[Entries from robot sessions]
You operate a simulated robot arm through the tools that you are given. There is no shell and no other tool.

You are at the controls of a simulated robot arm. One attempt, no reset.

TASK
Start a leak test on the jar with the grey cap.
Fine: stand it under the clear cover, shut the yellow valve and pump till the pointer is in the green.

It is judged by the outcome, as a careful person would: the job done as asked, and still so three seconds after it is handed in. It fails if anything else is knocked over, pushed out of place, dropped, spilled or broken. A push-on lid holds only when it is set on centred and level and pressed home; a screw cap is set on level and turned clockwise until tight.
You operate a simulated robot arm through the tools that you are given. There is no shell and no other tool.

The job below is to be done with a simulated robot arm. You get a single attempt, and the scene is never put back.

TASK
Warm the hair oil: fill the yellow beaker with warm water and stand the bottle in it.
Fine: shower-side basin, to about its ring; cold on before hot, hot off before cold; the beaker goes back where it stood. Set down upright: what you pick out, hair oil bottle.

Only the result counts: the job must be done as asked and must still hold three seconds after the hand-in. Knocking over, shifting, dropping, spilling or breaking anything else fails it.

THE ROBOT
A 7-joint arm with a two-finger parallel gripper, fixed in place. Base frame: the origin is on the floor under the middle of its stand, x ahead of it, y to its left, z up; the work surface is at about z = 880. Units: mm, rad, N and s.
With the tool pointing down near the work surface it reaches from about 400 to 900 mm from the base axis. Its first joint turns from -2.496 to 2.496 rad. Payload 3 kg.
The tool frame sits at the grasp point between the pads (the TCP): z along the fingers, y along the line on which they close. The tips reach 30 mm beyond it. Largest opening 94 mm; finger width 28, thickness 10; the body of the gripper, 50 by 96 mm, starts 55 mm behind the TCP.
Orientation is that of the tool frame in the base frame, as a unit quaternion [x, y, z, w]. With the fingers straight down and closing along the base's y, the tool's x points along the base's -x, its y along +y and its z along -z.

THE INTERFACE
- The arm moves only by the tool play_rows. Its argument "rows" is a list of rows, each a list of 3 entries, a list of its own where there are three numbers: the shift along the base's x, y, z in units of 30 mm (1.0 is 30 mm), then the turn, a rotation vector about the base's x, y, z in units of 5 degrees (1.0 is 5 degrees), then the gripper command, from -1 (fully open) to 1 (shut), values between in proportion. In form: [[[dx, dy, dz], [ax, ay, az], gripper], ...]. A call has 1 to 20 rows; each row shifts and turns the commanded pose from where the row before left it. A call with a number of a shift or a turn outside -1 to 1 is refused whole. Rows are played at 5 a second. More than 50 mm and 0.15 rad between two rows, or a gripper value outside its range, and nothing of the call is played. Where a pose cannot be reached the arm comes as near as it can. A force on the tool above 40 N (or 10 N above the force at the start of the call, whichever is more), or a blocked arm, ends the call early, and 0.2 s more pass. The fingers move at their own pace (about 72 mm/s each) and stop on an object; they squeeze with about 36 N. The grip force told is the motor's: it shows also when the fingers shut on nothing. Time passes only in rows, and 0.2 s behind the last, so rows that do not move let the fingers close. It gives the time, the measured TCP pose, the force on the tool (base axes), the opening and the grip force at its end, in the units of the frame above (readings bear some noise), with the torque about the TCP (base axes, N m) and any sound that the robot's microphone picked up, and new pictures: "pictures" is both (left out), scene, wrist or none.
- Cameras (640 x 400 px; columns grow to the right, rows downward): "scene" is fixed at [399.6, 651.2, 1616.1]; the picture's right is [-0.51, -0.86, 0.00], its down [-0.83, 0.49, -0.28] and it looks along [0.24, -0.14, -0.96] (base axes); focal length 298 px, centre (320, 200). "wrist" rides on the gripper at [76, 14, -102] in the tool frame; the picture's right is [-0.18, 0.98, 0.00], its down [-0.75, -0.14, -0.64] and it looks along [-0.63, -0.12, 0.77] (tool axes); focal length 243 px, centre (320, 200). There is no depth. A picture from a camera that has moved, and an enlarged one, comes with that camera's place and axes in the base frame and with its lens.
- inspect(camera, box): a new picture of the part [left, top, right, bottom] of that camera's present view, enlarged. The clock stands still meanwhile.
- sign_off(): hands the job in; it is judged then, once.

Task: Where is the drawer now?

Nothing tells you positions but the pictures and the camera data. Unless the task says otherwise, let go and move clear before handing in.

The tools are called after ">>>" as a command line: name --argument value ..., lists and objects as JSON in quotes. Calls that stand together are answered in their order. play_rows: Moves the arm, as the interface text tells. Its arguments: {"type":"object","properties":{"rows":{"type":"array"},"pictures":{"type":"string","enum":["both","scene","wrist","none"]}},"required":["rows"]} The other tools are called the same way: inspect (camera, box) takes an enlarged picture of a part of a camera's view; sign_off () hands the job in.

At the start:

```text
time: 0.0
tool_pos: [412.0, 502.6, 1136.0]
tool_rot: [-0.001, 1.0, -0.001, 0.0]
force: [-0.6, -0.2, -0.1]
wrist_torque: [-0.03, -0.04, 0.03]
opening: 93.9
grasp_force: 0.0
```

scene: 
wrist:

Requirements: Set down verbatim only the lines between the start of the data above and the line with "Fine: stand it", both boundaries included. The answer is a JSON array that holds each line as a string and skips blank lines.

Response to this exercise:
[
  "You operate a simulated robot arm through the tools that you are given. There is no shell and no other tool.",
  "You are at the controls of a simulated robot arm. One attempt, no reset.",
  "TASK",
  "Start a leak test on the jar with the grey cap.",
  "Fine: stand it under the clear cover, shut the yellow valve and pump till the pointer is in the green."
]